Extract:
+++
Hi! How are you? Where are you?
I’m very well and I’m at home in lovely Wandsworth, London.

 
What’s on your schedule right now?
Fretwork have just come back from a North American Tour, and next week we have three dates in the UK with the wonderful Emma Kirkby, doing all-Byrd programmes.
 

If you hadn’t chosen for music, what do you think you would do right now?
I would probably be sailing the seven seas as a master mariner, which was what my father was, and what my brother was until he got a shore job.


What or who was your biggest influence as an artist?

Probably Nikolaus Harnoncourt, with whom I studied at the Salzburg Mozarteum in 1980/81. His dynamic musicality and insistance that music should mean something was galvnising for me.
 

What’s the hardest part about being a musician and what’s the best?

The hardest is travelling, which has become cheaper, but worse over the years; the best is playing itself.

 
What’s your view on the classical music scene at present? Is there a crisis?
Of course there’s a crisis – but a crisis that has come from musicians not realising there was one for years. The classical music industry (if one can call it that) has a difficulty with change; but change happens, whether we want it or not.


Some feel there is no need to record classical music any more, that it’s all been done before. What do you tell them?
There is very little need to record classical music any more. The differences between performances and performers are more perceived by the performers than the listeners; a point understood by Naxos.

 
What constitutes a good live performance in your opinion? What’s your approach to performing on stage?
It requires the active participation of the audience in listeneing and going with the performance. Our approach is usually from the left side.

 
What does the word “interpretation” mean to you?

It means putting yourself between two other things i.e. the composer and the audience. Cn’t really see any other way of doing it.


True or false: It is the duty of an artist to put his personal emotions into the music he plays.

It is no duty, but, if the music is the be your own and mean something to someone else, then this will inevitably happen.

 
True or false: “Music is my first love”
Yes


True or false: People need to be educated about classical music, before they can really appreciate it.
False. What does ‘really appreciate’ mean? Do you really appreciate all classical  music? Or all rock, pop, jazz, world etc music. The question suggests a snobbism that seeks to exclude – there’s the crisis.
+++
Task to complete:
Provide the original wording of the extract from "Of course there’s" as far as "performing on stage?".
+++
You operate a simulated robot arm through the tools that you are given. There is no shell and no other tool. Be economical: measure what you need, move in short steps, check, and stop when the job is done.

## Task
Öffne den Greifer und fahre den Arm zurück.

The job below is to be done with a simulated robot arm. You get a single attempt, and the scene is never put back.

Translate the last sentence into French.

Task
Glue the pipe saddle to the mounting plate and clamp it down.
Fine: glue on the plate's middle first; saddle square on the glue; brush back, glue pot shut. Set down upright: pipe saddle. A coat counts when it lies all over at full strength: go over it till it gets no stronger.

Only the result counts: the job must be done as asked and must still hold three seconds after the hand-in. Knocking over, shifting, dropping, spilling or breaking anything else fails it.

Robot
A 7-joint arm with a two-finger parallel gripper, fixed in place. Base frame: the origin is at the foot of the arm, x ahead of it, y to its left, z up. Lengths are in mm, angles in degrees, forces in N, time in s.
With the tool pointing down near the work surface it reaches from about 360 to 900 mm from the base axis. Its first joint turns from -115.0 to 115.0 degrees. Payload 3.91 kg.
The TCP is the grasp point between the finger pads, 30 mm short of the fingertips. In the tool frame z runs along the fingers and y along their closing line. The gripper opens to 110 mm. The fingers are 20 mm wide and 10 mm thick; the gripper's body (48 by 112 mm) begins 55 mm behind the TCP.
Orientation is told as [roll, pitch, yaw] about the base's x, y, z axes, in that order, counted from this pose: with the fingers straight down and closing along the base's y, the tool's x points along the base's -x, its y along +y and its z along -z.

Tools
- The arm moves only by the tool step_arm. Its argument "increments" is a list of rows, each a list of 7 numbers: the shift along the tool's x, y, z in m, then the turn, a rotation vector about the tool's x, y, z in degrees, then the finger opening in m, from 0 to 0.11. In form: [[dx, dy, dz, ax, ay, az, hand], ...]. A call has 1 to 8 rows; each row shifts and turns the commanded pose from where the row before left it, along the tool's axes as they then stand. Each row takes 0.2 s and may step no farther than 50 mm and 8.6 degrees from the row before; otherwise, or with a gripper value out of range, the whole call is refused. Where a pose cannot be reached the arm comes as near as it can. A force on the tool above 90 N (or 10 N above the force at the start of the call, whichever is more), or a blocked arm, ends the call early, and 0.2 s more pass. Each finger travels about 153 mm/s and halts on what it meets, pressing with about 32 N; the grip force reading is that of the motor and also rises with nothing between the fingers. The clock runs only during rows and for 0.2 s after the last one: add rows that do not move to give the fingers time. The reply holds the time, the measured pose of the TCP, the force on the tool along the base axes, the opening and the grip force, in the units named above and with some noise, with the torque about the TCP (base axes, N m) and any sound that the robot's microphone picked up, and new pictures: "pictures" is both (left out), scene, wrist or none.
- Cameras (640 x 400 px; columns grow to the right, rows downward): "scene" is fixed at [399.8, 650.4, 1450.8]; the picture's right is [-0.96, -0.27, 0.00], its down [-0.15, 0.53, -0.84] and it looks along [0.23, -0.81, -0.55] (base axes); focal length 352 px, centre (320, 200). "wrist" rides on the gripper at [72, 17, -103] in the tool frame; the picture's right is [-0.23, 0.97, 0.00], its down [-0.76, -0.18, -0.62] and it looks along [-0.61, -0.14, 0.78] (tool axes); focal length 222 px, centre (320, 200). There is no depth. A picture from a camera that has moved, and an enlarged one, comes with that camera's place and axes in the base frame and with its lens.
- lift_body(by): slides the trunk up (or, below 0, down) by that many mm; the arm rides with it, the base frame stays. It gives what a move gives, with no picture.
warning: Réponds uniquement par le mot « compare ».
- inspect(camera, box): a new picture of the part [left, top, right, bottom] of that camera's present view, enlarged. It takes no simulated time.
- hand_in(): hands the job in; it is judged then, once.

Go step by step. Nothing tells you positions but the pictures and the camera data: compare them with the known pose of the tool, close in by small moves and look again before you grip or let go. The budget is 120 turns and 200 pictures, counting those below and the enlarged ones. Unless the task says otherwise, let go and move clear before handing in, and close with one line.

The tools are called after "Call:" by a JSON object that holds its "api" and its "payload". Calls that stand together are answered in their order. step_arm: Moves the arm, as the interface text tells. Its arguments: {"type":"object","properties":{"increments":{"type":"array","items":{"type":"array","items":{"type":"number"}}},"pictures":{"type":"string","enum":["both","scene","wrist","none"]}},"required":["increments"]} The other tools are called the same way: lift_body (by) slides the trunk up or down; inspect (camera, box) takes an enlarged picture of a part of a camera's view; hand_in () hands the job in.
+++
Finished answer:
Of course there’s a crisis – but a crisis that has come from musicians not realising there was one for years. The classical music industry (if one can call it that) has a difficulty with change; but change happens, whether we want it or not.


Some feel there is no need to record classical music any more, that it’s all been done before. What do you tell them?
There is very little need to record classical music any more. The differences between performances and performers are more perceived by the performers than the listeners; a point understood by Naxos.

 
What constitutes a good live performance in your opinion? What’s your approach to performing on stage?